Hablaba con una amiga el otro día que, cada vez que me cuenta cosas de LAS niñas (porque ella no habla de SUS niñas), capta toda mi atención por el modo que tiene de hacerlo, y quise reflexionar sobre qué es lo que hace tan atractivo su discurso materno. Y entonces me dí cuenta: esta madre, cuando habla de sus hijas, no las trata como marionetas, se desvincula de los resultados. Habla de LAS niñas con nombre propio, con la curiosidad y la admiración de ver brotar a personas. No me cabe ninguna duda, porque la conozco desde antes de sus embarazos, de que ella lo ha hecho lo mejor que ha podido. Es decir, desvincularse de los resultados no te hace peor madre, sino todo lo contrario. Me contaba que su hija de 13 años ya tiene novio. A mí me sorprendió porque a Paul con la misma edad yo no lo veo ahí todavía. Ante mi sorpresa, ella sonrió: Marina siempre ha sido muy precoz, me dijo. Tan fácil. Tan fluida esa respuesta. Y esa respuesta fluye de dejarla ser. Mi amiga deja ser precoz a su hija porque resulta que su hija ES precoz. ¿Ves la diferencia? Lo que hace nuestra tarea de madres especialmente difícil es resistirnos a la persona que de hecho ES tu hijo. Es pelearnos. Porque, además, es ésta una lucha en vano. Tu resistencia es vida robada
Tu hijo ES. 
Y es como es. 
La educación consiste en hacer de modelo, en enseñar cómo he aprendido a hacerlo yo y cómo me gustaría que lo hicieras tú, cuáles son los valores que me gustaría heredases, y que la felicidad depende de la coherencia. Pero la maternidad también consiste en sorprenderse, en desvincularse de los resultados para poder dar ese paso atrás que te permite disfrutar de la belleza de esa persona que emerge desde el niño-más-manejable que tuviste en tu regazo un día. Esa persona emerge si tú sueltas el manejo.

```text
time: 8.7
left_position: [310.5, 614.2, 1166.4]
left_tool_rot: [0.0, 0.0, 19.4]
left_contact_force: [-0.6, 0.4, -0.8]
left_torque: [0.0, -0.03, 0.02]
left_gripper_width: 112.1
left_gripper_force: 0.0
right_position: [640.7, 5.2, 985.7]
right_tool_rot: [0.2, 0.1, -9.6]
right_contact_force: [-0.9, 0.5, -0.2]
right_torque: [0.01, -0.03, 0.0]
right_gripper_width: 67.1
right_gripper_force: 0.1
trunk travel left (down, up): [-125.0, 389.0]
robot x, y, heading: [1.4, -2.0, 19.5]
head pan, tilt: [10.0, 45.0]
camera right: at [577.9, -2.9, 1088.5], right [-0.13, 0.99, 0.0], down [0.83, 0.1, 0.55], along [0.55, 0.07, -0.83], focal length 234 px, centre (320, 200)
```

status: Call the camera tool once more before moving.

Si te acercas demasiado a la puerta de una catedral, sólo ves la puerta, que podría a todos los efectos ser la puerta de una iglesia pequeña de aldea. Para poder ver la magnitud de la fachada hay que alejarse y mirar hacia arriba. Sólo entonces puedes ver la obra de arte.



Ahí estamos. 
En proceso. 
Aprendiendo a soltar el control. 
A dejar ser.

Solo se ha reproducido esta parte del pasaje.